A Colorado-based provider of hospice and palliative care services is launching a telehealth platform to improve care management for patients and their caregivers.
TRU Community Care, which launched as the Boulder Hospice in 1976 and now serves several counties, is partnering with Vivify Health on the service, which includes remote patient monitoring capabilities and a virtual care platform for on-demand access and resources.
“Our mission is to affirm life at every step of patients’ and their families’ journey through illness and loss,” Michael McHale, the organization’s president and CEO, said in a press release. “That mission can be difficult to accomplish when care is provided in the home setting and we want to be available in real-time 24/7. We wanted to create an ability to monitor vital data about our patients on a daily basis, visualize their disease progression without having to dispatch personnel to their homes each time, and communicate visually as well as verbally on-demand.”

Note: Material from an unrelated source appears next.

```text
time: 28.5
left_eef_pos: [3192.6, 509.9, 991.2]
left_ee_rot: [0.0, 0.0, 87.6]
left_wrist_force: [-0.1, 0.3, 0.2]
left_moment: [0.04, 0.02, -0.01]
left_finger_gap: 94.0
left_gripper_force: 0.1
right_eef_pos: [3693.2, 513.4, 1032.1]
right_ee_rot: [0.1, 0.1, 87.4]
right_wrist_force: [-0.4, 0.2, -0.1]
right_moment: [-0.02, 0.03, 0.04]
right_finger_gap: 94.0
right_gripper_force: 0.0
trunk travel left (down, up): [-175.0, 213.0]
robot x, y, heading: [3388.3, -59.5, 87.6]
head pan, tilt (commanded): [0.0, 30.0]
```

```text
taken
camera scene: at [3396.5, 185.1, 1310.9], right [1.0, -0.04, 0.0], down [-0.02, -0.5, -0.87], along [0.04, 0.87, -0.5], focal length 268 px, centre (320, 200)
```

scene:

Hospice and palliative care programs around the country are looking at telemedicine technology to breach that gap between healthcare providers and the home or clinic. Oftentimes care management and support for patients and their families is fractured or siloed, resulting in delays or challenges in accessing resources when they’re most needed.
“Care planning and care decisions are very personal and very relational,” Dr. Christopher P. Comfort, the Medical Director of New York City’s Calvary Hospital, said in a February 2019 interview with mHealthIntelligence. “But there really is not the manpower of palliative care specialists to provide those services face-to-face. There’s a wonderful opportunity here to … make this (process) better.”
Some state health systems are exploring using telehealth to extend palliative care programs throughout rural regions. The University of Alabama at Birmingham is working with a pair of community hospitals in Alabama to develop a virtual care platform aimed at African-American patients, while the Medical University of South Carolina is in the midst of a three-year project to study the viability of a statewide, telehealth-based palliative care program.
“There’s a lot that goes into this type of care,” said Emily Sigmon, the urgent care coordinator at the MUSC Health Center for Telehealth, ticking off family meetings, advanced care planning, pain and symptom management and even end-of-life directives. “You need to identify everyone involved, make sure the family is included, and create a program that meets all of their needs.”
In a test of the program last December, TRU Community Care patients were given tablets loaded with software offering communications and resources. When the program is expanded, they’ll be given mHealth devices to capture and store vital signs, which can then be shared with care teams and analyzed for trends. The patients and their family members will also be able to use their own mobile devices.
“We see remote patient monitoring and telehealth not as a replacement for our in-home visits but as an extension of our services,” McHale said in the press release. “It allows us to be there when the patient needs us most. Getting ahead of health events through data monitoring and virtual visits gives us the ability to provide better care which we believe will improve the patient experience.”